▶ [Exercise]: Extract from the document extract the words running from "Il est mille" to "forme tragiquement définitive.".

▶ [Data extract]:
::::

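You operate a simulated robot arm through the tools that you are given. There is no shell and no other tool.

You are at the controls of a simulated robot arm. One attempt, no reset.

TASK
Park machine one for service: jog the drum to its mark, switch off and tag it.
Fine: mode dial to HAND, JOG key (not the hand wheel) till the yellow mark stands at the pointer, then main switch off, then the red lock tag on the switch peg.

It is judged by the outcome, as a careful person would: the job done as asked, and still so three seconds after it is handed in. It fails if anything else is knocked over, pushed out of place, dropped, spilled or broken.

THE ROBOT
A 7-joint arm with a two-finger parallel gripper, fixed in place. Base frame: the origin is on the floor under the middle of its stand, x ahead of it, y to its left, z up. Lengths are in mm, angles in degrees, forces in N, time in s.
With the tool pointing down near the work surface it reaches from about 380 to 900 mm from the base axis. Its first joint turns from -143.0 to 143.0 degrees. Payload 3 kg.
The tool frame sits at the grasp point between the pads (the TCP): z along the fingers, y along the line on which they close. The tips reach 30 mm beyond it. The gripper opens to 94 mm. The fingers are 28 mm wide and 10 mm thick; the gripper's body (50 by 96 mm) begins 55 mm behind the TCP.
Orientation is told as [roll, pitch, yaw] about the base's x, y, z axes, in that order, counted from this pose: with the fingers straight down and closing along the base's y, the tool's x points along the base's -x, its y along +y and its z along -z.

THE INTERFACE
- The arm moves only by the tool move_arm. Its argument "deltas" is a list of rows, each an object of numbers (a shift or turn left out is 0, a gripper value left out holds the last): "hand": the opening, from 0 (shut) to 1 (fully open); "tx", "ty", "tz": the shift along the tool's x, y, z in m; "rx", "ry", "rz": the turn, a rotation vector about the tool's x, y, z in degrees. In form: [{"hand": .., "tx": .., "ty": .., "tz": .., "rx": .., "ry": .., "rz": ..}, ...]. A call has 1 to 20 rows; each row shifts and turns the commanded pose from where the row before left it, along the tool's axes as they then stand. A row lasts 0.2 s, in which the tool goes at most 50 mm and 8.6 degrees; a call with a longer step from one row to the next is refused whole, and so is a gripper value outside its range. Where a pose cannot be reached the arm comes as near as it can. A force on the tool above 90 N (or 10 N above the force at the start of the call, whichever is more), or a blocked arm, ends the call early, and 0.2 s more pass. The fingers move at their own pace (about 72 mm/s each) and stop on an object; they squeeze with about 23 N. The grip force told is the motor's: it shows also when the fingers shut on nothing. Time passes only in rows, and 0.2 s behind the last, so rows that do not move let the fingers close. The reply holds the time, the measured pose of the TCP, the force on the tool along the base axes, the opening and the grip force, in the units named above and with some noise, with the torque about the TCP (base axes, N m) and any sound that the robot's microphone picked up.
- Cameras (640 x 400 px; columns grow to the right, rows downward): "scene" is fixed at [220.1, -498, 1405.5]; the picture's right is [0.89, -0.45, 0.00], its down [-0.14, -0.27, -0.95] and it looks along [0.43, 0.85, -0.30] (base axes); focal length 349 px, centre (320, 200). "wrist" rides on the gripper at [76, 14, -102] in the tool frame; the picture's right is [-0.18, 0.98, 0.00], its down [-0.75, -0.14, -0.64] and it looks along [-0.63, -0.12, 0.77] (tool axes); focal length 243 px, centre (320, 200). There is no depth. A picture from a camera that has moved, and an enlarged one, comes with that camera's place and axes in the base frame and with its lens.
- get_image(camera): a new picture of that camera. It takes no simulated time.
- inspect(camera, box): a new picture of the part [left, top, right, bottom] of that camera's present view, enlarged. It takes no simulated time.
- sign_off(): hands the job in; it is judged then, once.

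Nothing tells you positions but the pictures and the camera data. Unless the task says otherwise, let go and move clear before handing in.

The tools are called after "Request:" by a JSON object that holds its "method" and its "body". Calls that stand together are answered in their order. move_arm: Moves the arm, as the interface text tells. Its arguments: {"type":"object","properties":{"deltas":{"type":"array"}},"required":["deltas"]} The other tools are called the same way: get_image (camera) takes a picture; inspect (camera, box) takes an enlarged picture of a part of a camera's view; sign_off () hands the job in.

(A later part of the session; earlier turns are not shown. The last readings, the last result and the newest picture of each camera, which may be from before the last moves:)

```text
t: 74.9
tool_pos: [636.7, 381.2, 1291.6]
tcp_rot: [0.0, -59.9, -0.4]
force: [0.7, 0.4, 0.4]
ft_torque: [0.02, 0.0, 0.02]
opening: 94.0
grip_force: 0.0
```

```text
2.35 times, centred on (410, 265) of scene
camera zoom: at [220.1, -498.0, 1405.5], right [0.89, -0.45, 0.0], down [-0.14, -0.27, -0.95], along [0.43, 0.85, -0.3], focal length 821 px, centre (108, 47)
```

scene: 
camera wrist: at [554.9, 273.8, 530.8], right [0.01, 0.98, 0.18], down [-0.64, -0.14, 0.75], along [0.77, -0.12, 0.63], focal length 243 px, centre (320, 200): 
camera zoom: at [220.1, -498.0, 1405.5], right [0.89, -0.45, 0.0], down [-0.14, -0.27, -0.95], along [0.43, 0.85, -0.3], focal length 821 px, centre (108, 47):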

::::

▶ [Document extract]:

Il est mille manières de disparaître. Mystérieusement ou brutalement, à la façon des héros de roman noir ; de façon rocambolesque, comme dans les récits de science-fiction ; ou plus discrètement encore, en se fondant dans la banalité, au point de devenir invisible aux yeux d’autrui. Mais il en est une plus déroutante : disparaître derrière l’image d’une femme que l’on a patiemment façonnée, celle que l’on aurait voulu être. Dans "Place nette et autres histoires de disparition", Anne Hugot-Le Goff donne corps à ce lent effacement à travers Céline, intellectuelle raffinée, épouse dévouée, maîtresse d’un univers réglé avec art. Jusqu’au jour où l’harmonie qu’elle croyait inébranlable se lézarde sous les coups du mensonge, du mépris et de la trahison, et où la disparition prend alors une forme tragiquement définitive.

::::

▶ [Correct result]:
Il est mille manières de disparaître. Mystérieusement ou brutalement, à la façon des héros de roman noir ; de façon rocambolesque, comme dans les récits de science-fiction ; ou plus discrètement encore, en se fondant dans la banalité, au point de devenir invisible aux yeux d’autrui. Mais il en est une plus déroutante : disparaître derrière l’image d’une femme que l’on a patiemment façonnée, celle que l’on aurait voulu être. Dans "Place nette et autres histoires de disparition", Anne Hugot-Le Goff donne corps à ce lent effacement à travers Céline, intellectuelle raffinée, épouse dévouée, maîtresse d’un univers réglé avec art. Jusqu’au jour où l’harmonie qu’elle croyait inébranlable se lézarde sous les coups du mensonge, du mépris et de la trahison, et où la disparition prend alors une forme tragiquement définitive.